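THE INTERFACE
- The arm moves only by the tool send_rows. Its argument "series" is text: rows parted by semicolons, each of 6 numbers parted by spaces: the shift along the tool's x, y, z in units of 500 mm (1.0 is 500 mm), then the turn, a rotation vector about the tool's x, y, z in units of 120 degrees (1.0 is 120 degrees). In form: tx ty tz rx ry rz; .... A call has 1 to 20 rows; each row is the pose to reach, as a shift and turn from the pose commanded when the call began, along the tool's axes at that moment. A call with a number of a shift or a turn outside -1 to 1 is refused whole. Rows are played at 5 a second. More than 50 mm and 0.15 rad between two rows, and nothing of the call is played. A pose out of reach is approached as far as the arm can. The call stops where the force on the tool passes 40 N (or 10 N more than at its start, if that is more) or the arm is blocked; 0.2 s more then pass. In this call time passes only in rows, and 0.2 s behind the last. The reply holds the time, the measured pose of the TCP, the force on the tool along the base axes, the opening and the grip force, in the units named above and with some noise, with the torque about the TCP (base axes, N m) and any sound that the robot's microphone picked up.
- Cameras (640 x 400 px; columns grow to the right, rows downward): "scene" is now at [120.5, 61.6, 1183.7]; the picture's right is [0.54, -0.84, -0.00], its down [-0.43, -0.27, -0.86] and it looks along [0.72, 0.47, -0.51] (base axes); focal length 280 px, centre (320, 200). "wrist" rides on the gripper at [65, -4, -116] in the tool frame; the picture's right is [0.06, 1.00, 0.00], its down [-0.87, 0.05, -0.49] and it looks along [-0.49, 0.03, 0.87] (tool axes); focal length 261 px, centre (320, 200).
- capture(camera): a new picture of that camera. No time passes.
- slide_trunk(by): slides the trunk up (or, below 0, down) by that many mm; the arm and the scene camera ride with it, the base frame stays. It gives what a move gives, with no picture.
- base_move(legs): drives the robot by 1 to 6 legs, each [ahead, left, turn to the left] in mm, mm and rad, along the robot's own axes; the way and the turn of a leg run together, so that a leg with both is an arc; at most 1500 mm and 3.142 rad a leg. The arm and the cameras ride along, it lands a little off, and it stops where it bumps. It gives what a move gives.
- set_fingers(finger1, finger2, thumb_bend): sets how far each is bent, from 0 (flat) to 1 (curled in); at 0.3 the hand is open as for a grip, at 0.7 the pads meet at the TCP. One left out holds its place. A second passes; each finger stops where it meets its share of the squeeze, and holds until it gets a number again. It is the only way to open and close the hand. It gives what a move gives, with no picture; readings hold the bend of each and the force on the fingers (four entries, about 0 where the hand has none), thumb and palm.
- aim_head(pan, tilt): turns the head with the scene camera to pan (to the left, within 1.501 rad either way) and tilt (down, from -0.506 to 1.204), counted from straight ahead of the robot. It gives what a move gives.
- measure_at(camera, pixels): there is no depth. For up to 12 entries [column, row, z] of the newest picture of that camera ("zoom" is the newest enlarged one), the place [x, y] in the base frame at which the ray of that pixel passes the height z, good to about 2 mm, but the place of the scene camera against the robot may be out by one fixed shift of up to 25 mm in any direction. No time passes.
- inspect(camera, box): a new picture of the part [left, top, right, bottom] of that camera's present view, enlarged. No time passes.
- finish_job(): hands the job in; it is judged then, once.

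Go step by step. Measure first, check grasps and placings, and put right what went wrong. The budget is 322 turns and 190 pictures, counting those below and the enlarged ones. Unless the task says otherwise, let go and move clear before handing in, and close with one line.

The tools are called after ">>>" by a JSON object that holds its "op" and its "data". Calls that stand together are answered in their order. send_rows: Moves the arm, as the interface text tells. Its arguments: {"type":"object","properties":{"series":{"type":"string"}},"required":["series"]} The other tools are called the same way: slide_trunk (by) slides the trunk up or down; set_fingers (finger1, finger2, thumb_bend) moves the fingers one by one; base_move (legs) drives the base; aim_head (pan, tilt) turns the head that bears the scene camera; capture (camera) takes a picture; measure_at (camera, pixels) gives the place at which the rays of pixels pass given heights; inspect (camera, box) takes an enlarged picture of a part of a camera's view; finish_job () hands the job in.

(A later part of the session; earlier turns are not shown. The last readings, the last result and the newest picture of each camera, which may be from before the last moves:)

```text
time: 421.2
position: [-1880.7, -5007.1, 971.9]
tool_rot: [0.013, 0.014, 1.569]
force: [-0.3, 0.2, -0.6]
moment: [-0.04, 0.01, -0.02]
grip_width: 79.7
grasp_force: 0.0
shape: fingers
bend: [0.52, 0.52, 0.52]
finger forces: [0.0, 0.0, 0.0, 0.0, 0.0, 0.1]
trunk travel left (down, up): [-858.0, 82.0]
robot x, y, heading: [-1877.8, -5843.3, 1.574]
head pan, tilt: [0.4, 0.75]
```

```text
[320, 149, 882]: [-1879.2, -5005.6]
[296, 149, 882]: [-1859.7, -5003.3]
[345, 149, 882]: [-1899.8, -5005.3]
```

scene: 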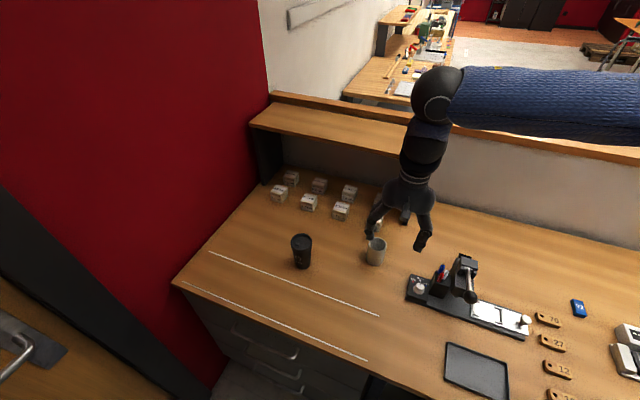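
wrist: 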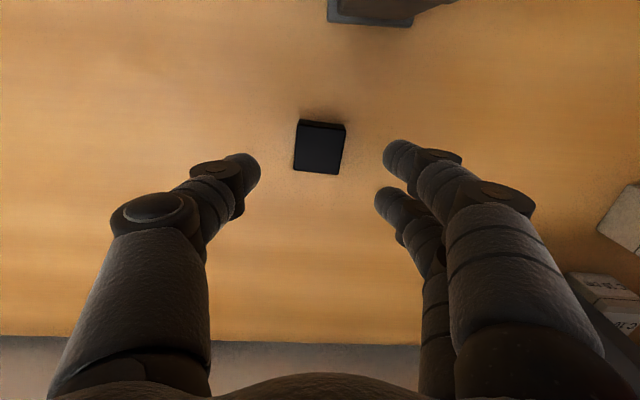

> **Excerpted passage**
Se existe algum sabor nesta crise sem fim do país é que o brasileiro, parece, anda retomando o gosto pelo arroz com feijão. Não que a dupla esteja a preço de banana — aliás, nem mais a banana tem o tal preço de banana. E se, engolindo apressando as primeiras linhas do texto, acha o assunto da vez parece simples demais ou velho conhecido seu —assim, diria, meio arroz-com-feijão — saiba que há mistérios, mitos e enganos na união entre o cereal e a leguminosa.

O mistério é a origem do romance daquele que é considerado o mais perfeito dos casamentos à mesa. Uns dirão que os feijões eram iguaria no Egito. Parece que sim. Outros diriam que o nosso feijãozinho veio das Américas. Há ainda quem aponte que ele nem precisou viajar, que já nascia nessa terra em que se plantando tudo dá, mas era solenemente esnobado pelos índios. O arroz, de origem asiática sem a menor sombra de dúvida, desembarcou com os portugueses. Mas o encontro não se deu de imediato.

> **Given request**
Copy the part of the excerpted passage from the words "Se existe algum" through the words "e a leguminosa.".

> **Exercise output**
Se existe algum sabor nesta crise sem fim do país é que o brasileiro, parece, anda retomando o gosto pelo arroz com feijão. Não que a dupla esteja a preço de banana — aliás, nem mais a banana tem o tal preço de banana. E se, engolindo apressando as primeiras linhas do texto, acha o assunto da vez parece simples demais ou velho conhecido seu —assim, diria, meio arroz-com-feijão — saiba que há mistérios, mitos e enganos na união entre o cereal e a leguminosa.